Novel Application of Machine Learning Techniques for Rapid Source Apportionment of Aerosol Mass Spectrometer Datasets

We apply machine learning approaches sparse multinomial logistic regression to classify aerosol mass spectrometer (AMS) unit mass resolution (UMR) data followed by an ensemble regression technique for source apportionment of organic aerosols (OA). The classifier was trained on 60 well characterized laboratory and positive matrix factorization (PMF) deconvolved reference spectra to identify eight OA types. These include four laboratory-derived secondary organic aerosol (SOA) spectra, which include isoprene photooxidation SOA, isoprene epoxydiols (IEPOX) SOA, a monoterpene SOA type that includes α-pinene and β-pinene SOA, and aromatic SOA from oxidation of naphthalene and m-xylene precursors, as well as PMF deconvolved spectra for three primary organic aerosol (POA) types, namely, hydrocarbon-like organic aerosol (HOA), biomass burning organic aerosol (BBOA), and cooking OA (COA), and a more oxidized oxygenated OA type (MO-OOA). A 5-fold cross-validation strategy, repeated 10 times, was used to assess the classifier's performance.

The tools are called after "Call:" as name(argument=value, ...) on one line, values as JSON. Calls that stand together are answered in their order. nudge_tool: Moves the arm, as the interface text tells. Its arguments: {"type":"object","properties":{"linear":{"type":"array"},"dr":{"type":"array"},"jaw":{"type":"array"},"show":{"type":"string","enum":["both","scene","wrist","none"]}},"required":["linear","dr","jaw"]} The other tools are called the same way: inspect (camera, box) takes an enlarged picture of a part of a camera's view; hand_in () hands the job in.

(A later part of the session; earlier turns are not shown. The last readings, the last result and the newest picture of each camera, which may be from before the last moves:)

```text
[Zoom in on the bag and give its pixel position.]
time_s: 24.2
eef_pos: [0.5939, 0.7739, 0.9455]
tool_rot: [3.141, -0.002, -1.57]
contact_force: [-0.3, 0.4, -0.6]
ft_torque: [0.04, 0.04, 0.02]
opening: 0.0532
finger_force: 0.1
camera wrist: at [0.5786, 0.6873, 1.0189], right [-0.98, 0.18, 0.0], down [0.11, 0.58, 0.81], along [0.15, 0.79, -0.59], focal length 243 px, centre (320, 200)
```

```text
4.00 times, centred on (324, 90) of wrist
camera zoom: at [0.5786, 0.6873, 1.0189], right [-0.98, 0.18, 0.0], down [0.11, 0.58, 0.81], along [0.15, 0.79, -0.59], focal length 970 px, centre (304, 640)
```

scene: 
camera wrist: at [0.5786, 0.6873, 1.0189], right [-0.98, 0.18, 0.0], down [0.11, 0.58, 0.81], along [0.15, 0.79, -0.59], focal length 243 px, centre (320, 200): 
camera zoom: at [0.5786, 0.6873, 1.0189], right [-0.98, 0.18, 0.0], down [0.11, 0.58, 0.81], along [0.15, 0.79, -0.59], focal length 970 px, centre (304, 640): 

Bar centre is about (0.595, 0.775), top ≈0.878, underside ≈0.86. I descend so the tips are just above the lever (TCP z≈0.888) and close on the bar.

The classifier had high classification accuracy for COA, aromatic SOA, and isoprene SOA spectra but incorrectly classified ∼9% by number of MO-OOA spectra as BBOA, 12% of BBOA spectra as HOA (and vice versa), and 18% of IEPOX-SOA spectra as aromatic SOA. Next, an ensemble regression model was trained on an artificially generated dataset consisting of mixtures of different OA types to assess its ability to predict fractional mass abundances from classification probabilities of various OA species obtained from the multinomial logistic regression classifier trained on the reference spectra. Ultimately, the proposed approach was applied for source apportionment of aircraft-based AMS measurements of OA UMR spectra during the HI-SCALE field campaign. On two representative days (May 6th and 18th, 2016), the algorithm determined that ∼50-60% of OA by mass was MO-OOA, which represented a highly aged organic aerosol mixture from different sources. On both days, BBOA was determined to contribute less than 10% to OA by mass. However, on May 18th, the aromatic SOA fraction was higher compared to that on May 6th. The proposed approach is capable of rapidly analyzing AMS data in real time, making it suitable for applications where rapid source apportionment of AMS OA spectra is desirable.